**Short exercise**.
Write out the records again, exactly, leaving none out.

(Records of tool sessions)

++++

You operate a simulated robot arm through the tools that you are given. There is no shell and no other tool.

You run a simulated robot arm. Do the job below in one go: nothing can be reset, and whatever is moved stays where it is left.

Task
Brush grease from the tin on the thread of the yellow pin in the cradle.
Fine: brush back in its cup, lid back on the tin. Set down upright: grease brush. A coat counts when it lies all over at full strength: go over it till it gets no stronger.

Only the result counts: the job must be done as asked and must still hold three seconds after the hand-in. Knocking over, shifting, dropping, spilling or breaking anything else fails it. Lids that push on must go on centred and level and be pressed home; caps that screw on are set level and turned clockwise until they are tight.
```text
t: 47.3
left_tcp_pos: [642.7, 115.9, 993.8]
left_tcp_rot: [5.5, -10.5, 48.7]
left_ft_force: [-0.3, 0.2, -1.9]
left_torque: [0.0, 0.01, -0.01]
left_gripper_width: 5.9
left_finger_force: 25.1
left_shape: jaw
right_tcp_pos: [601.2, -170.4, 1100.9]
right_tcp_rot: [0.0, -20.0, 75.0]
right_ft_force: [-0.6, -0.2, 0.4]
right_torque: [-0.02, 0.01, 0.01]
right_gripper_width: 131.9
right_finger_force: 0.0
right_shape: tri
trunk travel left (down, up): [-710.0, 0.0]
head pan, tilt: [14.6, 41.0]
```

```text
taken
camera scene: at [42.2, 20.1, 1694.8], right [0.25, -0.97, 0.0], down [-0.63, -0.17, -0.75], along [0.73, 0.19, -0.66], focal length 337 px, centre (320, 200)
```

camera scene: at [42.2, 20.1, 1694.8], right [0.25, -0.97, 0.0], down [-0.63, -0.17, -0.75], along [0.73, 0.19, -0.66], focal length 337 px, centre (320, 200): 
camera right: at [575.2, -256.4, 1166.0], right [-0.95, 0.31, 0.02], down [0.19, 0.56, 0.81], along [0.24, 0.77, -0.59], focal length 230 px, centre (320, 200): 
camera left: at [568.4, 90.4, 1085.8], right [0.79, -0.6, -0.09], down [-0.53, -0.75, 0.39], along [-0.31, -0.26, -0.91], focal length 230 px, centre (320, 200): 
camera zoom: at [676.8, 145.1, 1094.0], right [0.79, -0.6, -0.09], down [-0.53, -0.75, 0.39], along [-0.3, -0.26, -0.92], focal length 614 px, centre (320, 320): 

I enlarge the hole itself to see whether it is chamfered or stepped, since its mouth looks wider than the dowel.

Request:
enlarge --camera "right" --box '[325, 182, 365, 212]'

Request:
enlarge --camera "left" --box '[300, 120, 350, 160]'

++++

**Full answer**.
You operate a simulated robot arm through the tools that you are given. There is no shell and no other tool.

You run a simulated robot arm. Do the job below in one go: nothing can be reset, and whatever is moved stays where it is left.

Task
Brush grease from the tin on the thread of the yellow pin in the cradle.
Fine: brush back in its cup, lid back on the tin. Set down upright: grease brush. A coat counts when it lies all over at full strength: go over it till it gets no stronger.

Only the result counts: the job must be done as asked and must still hold three seconds after the hand-in. Knocking over, shifting, dropping, spilling or breaking anything else fails it. Lids that push on must go on centred and level and be pressed home; caps that screw on are set level and turned clockwise until they are tight.
```text
t: 47.3
left_tcp_pos: [642.7, 115.9, 993.8]
left_tcp_rot: [5.5, -10.5, 48.7]
left_ft_force: [-0.3, 0.2, -1.9]
left_torque: [0.0, 0.01, -0.01]
left_gripper_width: 5.9
left_finger_force: 25.1
left_shape: jaw
right_tcp_pos: [601.2, -170.4, 1100.9]
right_tcp_rot: [0.0, -20.0, 75.0]
right_ft_force: [-0.6, -0.2, 0.4]
right_torque: [-0.02, 0.01, 0.01]
right_gripper_width: 131.9
right_finger_force: 0.0
right_shape: tri
trunk travel left (down, up): [-710.0, 0.0]
head pan, tilt: [14.6, 41.0]
```

```text
taken
camera scene: at [42.2, 20.1, 1694.8], right [0.25, -0.97, 0.0], down [-0.63, -0.17, -0.75], along [0.73, 0.19, -0.66], focal length 337 px, centre (320, 200)
```

camera scene: at [42.2, 20.1, 1694.8], right [0.25, -0.97, 0.0], down [-0.63, -0.17, -0.75], along [0.73, 0.19, -0.66], focal length 337 px, centre (320, 200): 
camera right: at [575.2, -256.4, 1166.0], right [-0.95, 0.31, 0.02], down [0.19, 0.56, 0.81], along [0.24, 0.77, -0.59], focal length 230 px, centre (320, 200): 
camera left: at [568.4, 90.4, 1085.8], right [0.79, -0.6, -0.09], down [-0.53, -0.75, 0.39], along [-0.31, -0.26, -0.91], focal length 230 px, centre (320, 200): 
camera zoom: at [676.8, 145.1, 1094.0], right [0.79, -0.6, -0.09], down [-0.53, -0.75, 0.39], along [-0.3, -0.26, -0.92], focal length 614 px, centre (320, 320): 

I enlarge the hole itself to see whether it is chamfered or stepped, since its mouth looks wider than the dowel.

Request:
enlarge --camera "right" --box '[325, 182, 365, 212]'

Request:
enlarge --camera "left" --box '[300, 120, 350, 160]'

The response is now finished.